- INSTRUCTION:
Which lines run from the first one up to and including the one with "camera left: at"? Print exactly those.

- GIVEN MATERIAL:
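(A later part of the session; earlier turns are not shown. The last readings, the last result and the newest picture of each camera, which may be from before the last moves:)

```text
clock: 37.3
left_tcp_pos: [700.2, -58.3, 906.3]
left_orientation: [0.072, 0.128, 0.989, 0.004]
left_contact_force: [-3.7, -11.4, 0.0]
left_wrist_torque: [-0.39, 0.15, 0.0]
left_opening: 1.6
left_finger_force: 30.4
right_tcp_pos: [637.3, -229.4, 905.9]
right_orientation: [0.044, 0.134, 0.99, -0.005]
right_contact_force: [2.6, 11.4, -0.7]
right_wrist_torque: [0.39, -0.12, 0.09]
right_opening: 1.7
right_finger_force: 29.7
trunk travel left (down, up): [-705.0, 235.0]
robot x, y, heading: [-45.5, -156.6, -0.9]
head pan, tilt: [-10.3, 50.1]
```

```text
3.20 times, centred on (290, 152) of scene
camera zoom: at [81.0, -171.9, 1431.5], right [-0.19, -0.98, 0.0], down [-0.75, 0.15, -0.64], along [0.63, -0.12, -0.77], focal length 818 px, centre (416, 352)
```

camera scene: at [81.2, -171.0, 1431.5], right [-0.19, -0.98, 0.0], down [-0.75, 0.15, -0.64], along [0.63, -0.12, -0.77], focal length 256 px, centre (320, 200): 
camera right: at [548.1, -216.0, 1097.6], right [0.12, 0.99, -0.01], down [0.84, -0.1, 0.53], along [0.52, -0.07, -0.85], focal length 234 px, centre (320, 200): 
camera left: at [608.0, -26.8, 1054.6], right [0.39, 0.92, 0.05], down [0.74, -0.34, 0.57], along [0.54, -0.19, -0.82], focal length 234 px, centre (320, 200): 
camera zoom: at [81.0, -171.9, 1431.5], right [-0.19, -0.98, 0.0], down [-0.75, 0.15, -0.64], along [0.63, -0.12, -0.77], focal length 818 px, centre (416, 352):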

- ANSWER FOR THE TASK:
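(A later part of the session; earlier turns are not shown. The last readings, the last result and the newest picture of each camera, which may be from before the last moves:)

```text
clock: 37.3
left_tcp_pos: [700.2, -58.3, 906.3]
left_orientation: [0.072, 0.128, 0.989, 0.004]
left_contact_force: [-3.7, -11.4, 0.0]
left_wrist_torque: [-0.39, 0.15, 0.0]
left_opening: 1.6
left_finger_force: 30.4
right_tcp_pos: [637.3, -229.4, 905.9]
right_orientation: [0.044, 0.134, 0.99, -0.005]
right_contact_force: [2.6, 11.4, -0.7]
right_wrist_torque: [0.39, -0.12, 0.09]
right_opening: 1.7
right_finger_force: 29.7
trunk travel left (down, up): [-705.0, 235.0]
robot x, y, heading: [-45.5, -156.6, -0.9]
head pan, tilt: [-10.3, 50.1]
```

```text
3.20 times, centred on (290, 152) of scene
camera zoom: at [81.0, -171.9, 1431.5], right [-0.19, -0.98, 0.0], down [-0.75, 0.15, -0.64], along [0.63, -0.12, -0.77], focal length 818 px, centre (416, 352)
```

camera scene: at [81.2, -171.0, 1431.5], right [-0.19, -0.98, 0.0], down [-0.75, 0.15, -0.64], along [0.63, -0.12, -0.77], focal length 256 px, centre (320, 200): 
camera right: at [548.1, -216.0, 1097.6], right [0.12, 0.99, -0.01], down [0.84, -0.1, 0.53], along [0.52, -0.07, -0.85], focal length 234 px, centre (320, 200): 
camera left: at [608.0, -26.8, 1054.6], right [0.39, 0.92, 0.05], down [0.74, -0.34, 0.57], along [0.54, -0.19, -0.82], focal length 234 px, centre (320, 200): 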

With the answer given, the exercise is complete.